Imagine every week throwing a wonderful dinner party. Every Saturday you make the same curry, taken from a single recipe. Only, given your excellent cooking, you no longer have a pot large enough to feed your growing party of guests, so you end up making multiple batches, throughout the week, freezing them, then, on the big day, defrosting and mixing them together. In doing so you’ve achieved one of your aims, which is to ensure that there’s enough to go round.
However, you have a problem. Your guests are an old bunch of friends who have come to love a specific curry, and want it to taste exactly the same every dinner party. In order to ensure that they get what they want, you follow the recipe slavishly, doing your level best to source the same ingredients. You test-taste each new batch against a batch kept over from the last dinner party. You discard any batch that’s either too strong or different and that you think might spoil or alter the final curry’s taste. Some of the new batches may be different, but not so much as to threaten the final taste, and these you portion off among the batches deemed ready. Only then do you mix the whole lot together.

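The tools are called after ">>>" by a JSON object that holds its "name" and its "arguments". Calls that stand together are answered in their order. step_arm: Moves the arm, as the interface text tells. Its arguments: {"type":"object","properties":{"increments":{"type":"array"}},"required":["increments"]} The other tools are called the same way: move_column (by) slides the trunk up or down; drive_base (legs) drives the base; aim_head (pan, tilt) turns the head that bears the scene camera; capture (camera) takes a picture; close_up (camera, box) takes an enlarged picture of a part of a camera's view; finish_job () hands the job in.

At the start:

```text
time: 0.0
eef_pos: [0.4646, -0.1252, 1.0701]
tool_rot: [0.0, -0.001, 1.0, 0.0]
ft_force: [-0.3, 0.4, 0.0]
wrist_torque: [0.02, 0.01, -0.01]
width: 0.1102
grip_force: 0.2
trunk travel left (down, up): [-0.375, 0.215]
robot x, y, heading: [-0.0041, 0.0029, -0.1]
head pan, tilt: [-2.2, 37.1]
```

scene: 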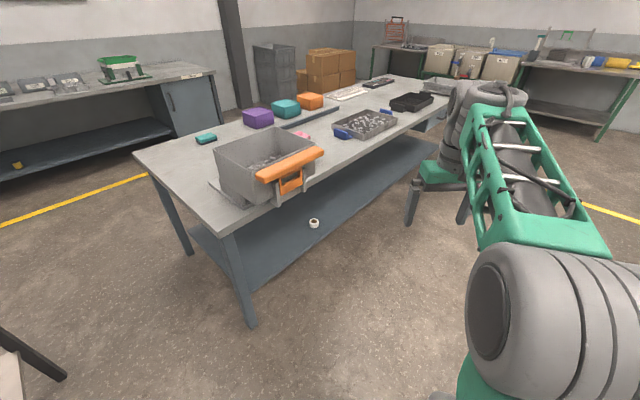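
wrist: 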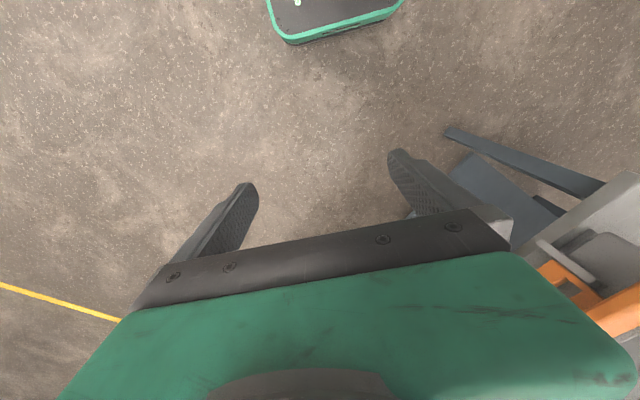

The result: an unfeasibly large curry that tastes, you tell your guests, exactly the same as the unfeasibly large curry they all so enjoyed last week.
THE HEGEMONY OF THE BRAND
As with your mythical curry, so the same of all whiskies, except of course those bottles whose contents are sourced exclusively from a single cask. Despite the distiller’s best efforts, there is no guarantee that, say, two casks barrelled on the same day, from the same batch of new make, and aged for the same time, in the same spot in the warehouse, will produce whiskies with the same taste and character. You would think so, but whatever the variables foreseen, whatever the hypothesis, there will always be discernible differences.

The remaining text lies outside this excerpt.